Designers’ views on delivering lower carbon outcomes under PAS2080

The climate crisis is the defining challenge for our generation, and as engineers we have a pivotal role to play in addressing the issue.

PAS2080:2023 Carbon Management in Buildings and Infrastructure (PAS2080) has been recognised across industry as a key tool to delivering decarbonisation. The recent ICE State of the Nation: Infrastructure in 2024 report notes:

Carbon management must become mainstream practice for ICE members.”… “It is the ICE’s view that the consistent application of the principles of PAS 2080:2023 across the institution’s civil engineering community and professional practice will help to deliver national net-zero policies around the world.

Tony Gee hosted a roundtable session at Interchange in Manchester in March. The session was for designers to discuss the actions we can take together to accelerate decarbonisation of infrastructure using PAS2080. In the context of the climate emergency, and the need to act quickly, we wanted to find the parts of the carbon management process where we can put competition to one side and work together. Ultimately, we want to free up our time and creativity to focus on the parts that will really make the difference in reaching Net Zero.
The round table had great collection of industry leaders in this space, with participants from across the design sector; large, medium and small organisations, and individuals who represented their personal, organisational and also sector interest group views.

A summary of the discussion and its findings can be found below and we have also produced a more depth report. If we want meaningful change to happen, we need to keep these conversations going, so we are planning more discussion group building on from our initial findings.

If you would like to be part of the discussion group, please contact Natalie Cropp.

Where is the industry at?

We looked at the maturity of the industry to deliver the different aspects of PAS2080 with a view to teasing out some of the key issues and the things we can do to address them. We categorised each part of the carbon management process against a maturity score illustrating the stark reality that there is a lot of the process that is still emerging in practice, and very little that is commonplace or standard yet.

Some of the key issues that we discussed were:

  • Biodiversity net gain requirements will help to drive the use of nature-based solutions, but we still have a long way to go for these to be routinely integrated into projects.
  • We see differences in approaches to whole life carbon assessments and very little sharing of carbon data across infrastructure projects to inform baselines and targets.
  • Baselines and targets were a hot topic; how do we use them consistently, how do we ensure the baseline is fair, how do we tie them to Net Zero trajectories, do we even need a single target?
  • Designers have a role to play in sharing successes across clients; our experience is showing it is a no risk strategy with cost and carbon savings achieved for the projects using PAS2080.
  • We still need a cultural shift in behaviours around practically delivering carbon management in projects with the same attention we give to cost, programme and risk.

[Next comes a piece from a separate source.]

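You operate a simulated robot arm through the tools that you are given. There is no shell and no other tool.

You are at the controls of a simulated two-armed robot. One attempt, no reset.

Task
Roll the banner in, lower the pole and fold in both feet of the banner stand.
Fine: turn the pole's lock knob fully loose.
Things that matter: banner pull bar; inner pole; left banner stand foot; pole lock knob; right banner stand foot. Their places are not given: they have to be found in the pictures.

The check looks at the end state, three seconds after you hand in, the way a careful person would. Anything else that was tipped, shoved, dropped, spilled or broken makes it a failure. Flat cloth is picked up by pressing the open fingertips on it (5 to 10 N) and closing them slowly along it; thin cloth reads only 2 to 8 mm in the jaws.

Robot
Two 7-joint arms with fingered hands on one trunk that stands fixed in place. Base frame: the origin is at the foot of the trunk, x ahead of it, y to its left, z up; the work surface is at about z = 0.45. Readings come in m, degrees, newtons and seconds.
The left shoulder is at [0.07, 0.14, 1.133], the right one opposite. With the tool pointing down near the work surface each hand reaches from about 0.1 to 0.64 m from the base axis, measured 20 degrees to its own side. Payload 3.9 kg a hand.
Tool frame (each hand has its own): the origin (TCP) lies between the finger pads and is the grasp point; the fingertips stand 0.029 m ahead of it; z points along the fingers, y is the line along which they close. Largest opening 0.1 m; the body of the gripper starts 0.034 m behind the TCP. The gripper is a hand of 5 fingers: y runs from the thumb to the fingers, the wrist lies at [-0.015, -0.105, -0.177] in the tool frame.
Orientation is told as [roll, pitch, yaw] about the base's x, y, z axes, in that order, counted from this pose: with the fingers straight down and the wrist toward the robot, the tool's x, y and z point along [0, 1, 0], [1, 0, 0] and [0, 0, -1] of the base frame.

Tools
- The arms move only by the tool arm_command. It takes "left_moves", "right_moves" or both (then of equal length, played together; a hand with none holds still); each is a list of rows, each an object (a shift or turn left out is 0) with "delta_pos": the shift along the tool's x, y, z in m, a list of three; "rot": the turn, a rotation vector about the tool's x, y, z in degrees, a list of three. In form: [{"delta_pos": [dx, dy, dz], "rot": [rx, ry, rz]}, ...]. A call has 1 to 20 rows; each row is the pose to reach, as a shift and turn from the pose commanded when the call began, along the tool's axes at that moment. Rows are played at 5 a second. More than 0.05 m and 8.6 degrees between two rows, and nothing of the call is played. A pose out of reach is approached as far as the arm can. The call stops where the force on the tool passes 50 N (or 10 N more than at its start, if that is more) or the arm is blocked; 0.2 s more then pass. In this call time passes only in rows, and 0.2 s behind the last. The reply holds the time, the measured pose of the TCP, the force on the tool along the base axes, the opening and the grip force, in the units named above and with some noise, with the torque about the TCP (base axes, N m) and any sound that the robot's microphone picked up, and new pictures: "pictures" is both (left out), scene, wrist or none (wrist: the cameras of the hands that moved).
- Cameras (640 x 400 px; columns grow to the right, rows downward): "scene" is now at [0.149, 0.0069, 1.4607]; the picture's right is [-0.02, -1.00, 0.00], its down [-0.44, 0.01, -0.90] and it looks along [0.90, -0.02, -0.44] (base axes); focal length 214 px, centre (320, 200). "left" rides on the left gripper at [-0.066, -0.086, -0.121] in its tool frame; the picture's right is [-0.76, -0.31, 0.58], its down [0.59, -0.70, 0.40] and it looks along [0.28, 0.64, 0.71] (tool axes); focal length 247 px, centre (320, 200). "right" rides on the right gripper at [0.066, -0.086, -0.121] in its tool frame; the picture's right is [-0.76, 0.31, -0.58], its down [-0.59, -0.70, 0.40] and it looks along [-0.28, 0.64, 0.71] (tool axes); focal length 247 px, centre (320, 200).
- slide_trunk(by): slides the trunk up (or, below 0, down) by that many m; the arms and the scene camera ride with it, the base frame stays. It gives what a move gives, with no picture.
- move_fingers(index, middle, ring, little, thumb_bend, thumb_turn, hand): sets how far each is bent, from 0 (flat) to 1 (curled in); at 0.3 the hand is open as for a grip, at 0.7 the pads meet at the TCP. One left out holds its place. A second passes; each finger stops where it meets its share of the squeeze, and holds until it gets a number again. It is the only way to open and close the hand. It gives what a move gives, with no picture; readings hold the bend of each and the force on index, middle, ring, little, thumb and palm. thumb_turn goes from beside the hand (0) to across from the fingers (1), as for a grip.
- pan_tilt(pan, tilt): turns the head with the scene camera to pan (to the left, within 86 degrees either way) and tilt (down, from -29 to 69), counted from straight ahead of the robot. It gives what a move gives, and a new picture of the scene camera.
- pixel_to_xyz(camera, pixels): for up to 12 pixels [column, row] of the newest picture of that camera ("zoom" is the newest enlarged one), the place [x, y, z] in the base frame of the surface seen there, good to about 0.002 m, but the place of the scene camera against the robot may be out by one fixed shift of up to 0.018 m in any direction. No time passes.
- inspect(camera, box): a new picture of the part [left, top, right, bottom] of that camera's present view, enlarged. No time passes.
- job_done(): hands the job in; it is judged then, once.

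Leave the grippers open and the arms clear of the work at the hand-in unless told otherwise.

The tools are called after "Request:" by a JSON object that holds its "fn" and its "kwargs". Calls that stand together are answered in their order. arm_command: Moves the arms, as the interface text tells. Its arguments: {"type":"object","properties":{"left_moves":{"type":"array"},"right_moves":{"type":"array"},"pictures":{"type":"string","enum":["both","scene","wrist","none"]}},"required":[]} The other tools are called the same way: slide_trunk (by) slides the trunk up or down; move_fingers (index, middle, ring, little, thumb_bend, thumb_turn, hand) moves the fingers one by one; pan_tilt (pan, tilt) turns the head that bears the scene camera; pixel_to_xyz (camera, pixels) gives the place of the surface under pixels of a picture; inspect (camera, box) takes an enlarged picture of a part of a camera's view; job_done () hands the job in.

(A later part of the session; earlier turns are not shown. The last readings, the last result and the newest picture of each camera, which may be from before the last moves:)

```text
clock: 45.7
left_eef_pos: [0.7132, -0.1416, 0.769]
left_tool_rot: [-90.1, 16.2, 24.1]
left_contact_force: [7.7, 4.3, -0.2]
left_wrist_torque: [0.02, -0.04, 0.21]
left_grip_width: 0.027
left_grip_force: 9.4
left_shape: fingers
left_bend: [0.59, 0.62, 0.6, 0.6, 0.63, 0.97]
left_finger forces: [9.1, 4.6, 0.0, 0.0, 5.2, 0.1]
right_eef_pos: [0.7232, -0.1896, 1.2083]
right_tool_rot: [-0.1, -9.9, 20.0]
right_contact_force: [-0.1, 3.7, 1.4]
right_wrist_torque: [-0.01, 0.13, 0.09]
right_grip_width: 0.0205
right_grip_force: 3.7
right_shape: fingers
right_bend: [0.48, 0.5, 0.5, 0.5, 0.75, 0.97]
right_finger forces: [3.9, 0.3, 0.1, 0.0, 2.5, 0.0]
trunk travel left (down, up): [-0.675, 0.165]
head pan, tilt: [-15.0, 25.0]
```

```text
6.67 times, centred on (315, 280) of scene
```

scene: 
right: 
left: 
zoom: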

Whilst there are a lot of questions and challenges in this space still, there are some great examples of what can be achieved; be it driven by the clients’ commitment or the designers deciding to simply “just do it”.

What do we need next?

To really progress in delivering decarbonisation using PAS2080 we need to be able to move aspects of the process from the novel and emerging towards standard practice. We discussed the tangible things that need to happen but also the facilitating mechanisms we can use to drive this agenda forward.

We came up with four key actions we can take:

  1. Just do it – put carbon in our standard design practices
  2. Value for carbon not value for money – move the conversation to the broader benefits and outcomes for our projects
  3. Share data – share the as built carbon data we all need to build meaningful baselines and targets; through existing initiatives or new ones
  4. Build client buy in – Sell the opportunities; focussing on carbon saves cost, it supports funding opportunities and helps clients to meet their own ESG and net zero obligations.

To help us drive this conversation forward we identified that using existing forums offers opportunities for the designer community to own our role in decarbonisation and collaborate on meaningful actions.

In the project space we identified the need for the holistic decision maker – someone that can keep carbon in the conversation alongside risk, cost and programme as well as the other outcomes that need to be balanced. In major projects the Design Champion could be this person, in smaller schemes, we can raise the skills and role of our own Project Managers.